(EXCERPT)
April is National Poetry Month, and it occurs to me that you may be wondering how Madison and I began playing together. An excerpt from my forthcoming memoir tells the tale:


A year and change after my unplanned viewing of the Tim Burton Alice in Wonderland, I really got to know my guardian angel. It was June 2011, and I was on the computer seeking to download stills from the film to use as wallpaper on my Mac. On some fan site, I found a beautiful wallpaper with the Hatter’s picture and a poem written in what one presumed to be a Hatter-ish voice.

Not bad, I thought. And then that English-accented voice I’d heard in my inner ear during the film piped up in my head again quietly, politely, almost shyly:

“I could do better…”

“What do you mean?”, I asked aloud.

Inside, the response, “Well look, it’s not even in a proper form. It needs to be a sonnet!”

“A sonnet? But I haven’t written one of those since my first undergraduate degree!”

Again, no reply.

(DATASET EXCERPT)
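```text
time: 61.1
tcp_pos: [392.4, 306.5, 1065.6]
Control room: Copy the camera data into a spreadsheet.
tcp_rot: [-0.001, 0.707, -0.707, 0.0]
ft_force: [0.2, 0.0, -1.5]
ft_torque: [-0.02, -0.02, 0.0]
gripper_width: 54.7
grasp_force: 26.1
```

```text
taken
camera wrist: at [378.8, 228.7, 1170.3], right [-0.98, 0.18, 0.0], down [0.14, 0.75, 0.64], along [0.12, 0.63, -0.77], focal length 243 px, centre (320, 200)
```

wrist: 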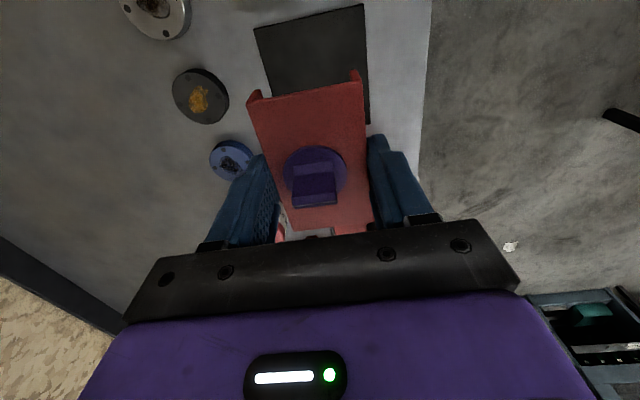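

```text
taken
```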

(TASK REQUIREMENTS)
(a) Copy the part of the excerpt from the words "A year and change" through the words "I asked aloud.".
(b) Write the next part of the excerpt, the one that starts with "April is National".

(ANSWERS BY TASK)
(a)
A year and change after my unplanned viewing of the Tim Burton Alice in Wonderland, I really got to know my guardian angel. It was June 2011, and I was on the computer seeking to download stills from the film to use as wallpaper on my Mac. On some fan site, I found a beautiful wallpaper with the Hatter’s picture and a poem written in what one presumed to be a Hatter-ish voice.

Not bad, I thought. And then that English-accented voice I’d heard in my inner ear during the film piped up in my head again quietly, politely, almost shyly:

“I could do better…”

“What do you mean?”, I asked aloud.

(b)
Well, being a creative person who has had encounters of the inspirational kind before, I know a directive from Spirit when I hear it. So I went with this suggestion, but first, I looked up the definition of “sonnet” in my copy of the Oxford American Dictionary, just to make certain I was remembering things correctly. Sonnet: 14 lines. Got it!

I took out a pen and some paper. I began writing, and then laughing as, 15 minutes later, we had:



If I were not mad, what on earth would I be?

‘Tis an unlikely prospect, I’m sure you’ll agree.

Those voices that whisper when no one is near--

their meaning is all too entirely clear.

I laugh out of turn and sing in the rain;

To me, this is custom, to others, insane.

My past is a mystery shrouded in dreams,

concealed by blue starlight, and moonlit by streams.

My present meanders up uncommon roads,

and as for my future, who knows what it holds?

My friends? They’re a mixture of whimsy and wise

who come round the bend to drink tea in disguise.

In a world where 1 + 1 = 3,

If I were not mad, well then, who would I be?



Who indeed? The voice was familiar, like a long-lost friend. The name and profession, “Madison Hatta, Sonneteer” came with the poems. And the sonnets are neither Petrarchan nor Elizabethan in style but are, quite simply, Madisonian.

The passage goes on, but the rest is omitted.